Wirtschaftsbarometer: Was sich die Vorarlberger für die Zukunft erwarten

Wirtschaftsbarometer: 68 Prozent sehen wirtschaftliche Lage nur „leicht bewölkt“.
Schwarzach, Linz Blickt man auf die seit dem Jahr 2012 vom Linzer Meinungsforschungsinstitut Spectra für die Vorarlberger Nachrichten und die Bundesländerzeitungen erhobenen Wirtschaftsbarometer zurück, war die Aussicht auf die wirtschaftliche Entwicklung schon deutlich negativer als derzeit. So glaubten Ende 2020 63 Prozent der Österreicher, dass es wirtschaftlich „eher abwärts geht“, und Ende 2022 glaubten – durchaus mit entsprechendem Hintergrund – 55 Prozent an einen Abwärtstrend. Das hat sich im zweiten Quartal 2023 nicht gerade gedreht, aber immerhin zum Besseren entwickelt.

Vorarlberger skeptisch
Derzeit glauben noch 36 Prozent, dass es abwärts geht, doch diese Menschen kann Peter Bruckmüller, Geschäftsführer von Spectra, auch verstehen. „Die Krisenstimmung der vergangenen zwei Jahre sitzt in den Köpfen, die Haut ist dünn und die Stimmung kann sich auch schnell wieder ins Negative drehen“, erklärt er. Entsprechend besser ist der Eindruck der Österreicher, dass sich die Wirtschaftslage zum Besseren wendet. 14 Prozent sehen Zeichen dafür, dass es wieder aufwärts geht, 44 Prozent sind der Meinung, dass es wirtschaftlich „gleich bleibt“. Die Vorarlberger sind übrigens skeptischer als der österreichische Durchschnitt: hier sind 76 Prozent der Meinung, dass es „eher abwärts geht“ und nur fünf Prozent sehen Anzeichen für eine Aufwärtsentwicklung. Dafür sind die Vorarlberger insgesamt positiver gestimmt, was die Wirtschaftslage generell betrifft: 96 Prozent der Vorarlberger sehen die wirtschaftliche Großwetterlage im Bereich „strahlend blauer Himmel“, „sonnig“ und „leicht bewölkt“, österreichweit teilen 89 Prozent der für die Umfrage befragten Menschen diese Einschätzung.
Positive Grundstimmung
Peter Bruckmüller, Geschäftsführer von Spectra, sieht trotz der nach wie vor schwierigen Lage dennoch Licht am Horizont bzw. um in der Barometer-Diktion zu bleiben, mehr Sonne als auch schon. „Die Zuversicht hat sich verbessert, es gibt eine positive Grundstimmung. Es fehlt aber der zündende Funke, damit sich das auf die Konsumlaune auswirkt. Wenn nicht etwas dazwischenkommt, sollte das Konsumklima in den nächsten Monaten ansteigen.“ Positive Signale sendet indes auch das Institut für höhere Studien (IHS) am Donnerstag.
Verhaltener Wachstumspfad
Die heimische Wirtschaft befinde sich nach Rekordinflation und den Verwerfungen infolge des Ukraine-Kriegs in einer konjunkturellen Schwächephase, dürfte diese aber im kommenden Jahr überwinden und auf einen verhaltenen Wachstumspfad zurückkehren. „Die Inflation bleibt hoch, aber mit einer eindeutig fallenden Tendenz“, sagte IHS-Ökonom Helmut Hofer. Heuer rechnet das IHS noch mit einer Inflationsrate von 7,5 Prozent, bis 2027 werde sie aber voraussichtlich auf 2,3 Prozent zurückgehen. Für die Jahre 2024 und 2025 sieht das IHS Zuwächse von 1,4 und 1,5 Prozent.
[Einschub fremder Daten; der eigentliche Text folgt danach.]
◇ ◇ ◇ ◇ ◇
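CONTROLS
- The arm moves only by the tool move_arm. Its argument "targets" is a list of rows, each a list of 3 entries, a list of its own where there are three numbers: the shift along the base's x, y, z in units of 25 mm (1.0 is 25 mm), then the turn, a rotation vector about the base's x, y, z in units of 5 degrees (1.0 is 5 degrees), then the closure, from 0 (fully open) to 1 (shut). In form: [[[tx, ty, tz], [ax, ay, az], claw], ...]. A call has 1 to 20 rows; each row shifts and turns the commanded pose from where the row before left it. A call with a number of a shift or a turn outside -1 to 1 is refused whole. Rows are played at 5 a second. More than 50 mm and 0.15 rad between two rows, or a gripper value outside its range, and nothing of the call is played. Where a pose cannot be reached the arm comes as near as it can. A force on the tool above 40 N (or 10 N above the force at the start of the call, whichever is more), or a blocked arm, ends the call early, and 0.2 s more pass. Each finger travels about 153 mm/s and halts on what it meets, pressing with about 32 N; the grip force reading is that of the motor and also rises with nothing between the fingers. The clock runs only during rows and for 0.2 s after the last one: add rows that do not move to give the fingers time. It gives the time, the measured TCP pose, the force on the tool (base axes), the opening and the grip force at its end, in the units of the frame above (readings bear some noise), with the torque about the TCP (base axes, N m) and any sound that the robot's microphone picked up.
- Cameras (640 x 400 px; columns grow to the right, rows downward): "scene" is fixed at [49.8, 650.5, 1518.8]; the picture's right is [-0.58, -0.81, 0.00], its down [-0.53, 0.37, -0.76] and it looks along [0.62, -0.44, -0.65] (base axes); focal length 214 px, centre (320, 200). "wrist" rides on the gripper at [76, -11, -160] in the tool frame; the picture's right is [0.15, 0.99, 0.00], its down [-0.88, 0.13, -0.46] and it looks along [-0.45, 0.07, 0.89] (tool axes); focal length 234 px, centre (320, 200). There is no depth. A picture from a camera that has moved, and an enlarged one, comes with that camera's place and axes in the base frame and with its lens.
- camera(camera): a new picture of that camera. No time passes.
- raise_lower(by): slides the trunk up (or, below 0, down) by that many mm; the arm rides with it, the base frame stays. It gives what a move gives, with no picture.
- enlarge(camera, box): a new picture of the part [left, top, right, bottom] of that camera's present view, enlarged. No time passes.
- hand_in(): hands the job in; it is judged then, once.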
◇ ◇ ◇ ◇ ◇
Trotz steigender Zuversicht: 30 Prozent der Vorarlberger sind sparsamer als sonst, 70 Prozent gewichten ihre Ausgaben nach Priorität. Bundesweit sind es 46 Prozent der befragten Menschen, die mehr sparen als früher, um im Fall der Fälle einen Notgroschen im Geldbeutel zu haben. „Die Konsumenten sind noch verunsichert“, so Bruckmüller.
Wirtschaft kehrt auf verhaltenen Wachstumspfad zurück
Wien Die heimische Wirtschaft befindet sich nach Rekordinflation und den Verwerfungen infolge des Angriffskriegs Russlands gegen die Ukraine in einer konjunkturellen Schwächephase, dürfte diese aber im kommenden Jahr überwinden und auf einen verhaltenen Wachstumspfad zurückkehren, erwartet das Institut für Höhere Studien (IHS). “Die Inflation bleibt hoch, aber mit einer eindeutig fallenden Tendenz”, sagte IHS-Ökonom Helmut Hofer.
Heuer rechnet das IHS noch mit einer Inflationsrate von 7,5 Prozent, bis 2027 werde sie aber voraussichtlich auf 2,3 Prozent zurückgehen. Für den Zeitraum 2023 bis 2027 geht das Institut von einer durchschnittlichen Inflationsrate von 3,8 Prozent aus, zeigt die aktuelle Mittelfristprognose, die das IHS am Donnerstag präsentiert hat.
Während die österreichische Wirtschaft dieses Jahr noch stagniert (+0,5 Prozent), werden für die Jahre 2024 und 2025 Zuwächse von 1,4 und 1,5 Prozent gesehen. 2026 und 2027 dürfte sich die Wirtschaftsleistung aber wieder auf jeweils 1,2 Prozent abschwächen. Für den Prognosezeitraum 2023 bis 2027 erwartet das IHS eine Zunahme des realen Bruttoinlandsprodukts (BIP) von durchschnittlich 1,2 Prozent pro Jahr. In der 5-Jahres-Periode davor betrug das Wachstum im Schnitt 1,3 Prozent.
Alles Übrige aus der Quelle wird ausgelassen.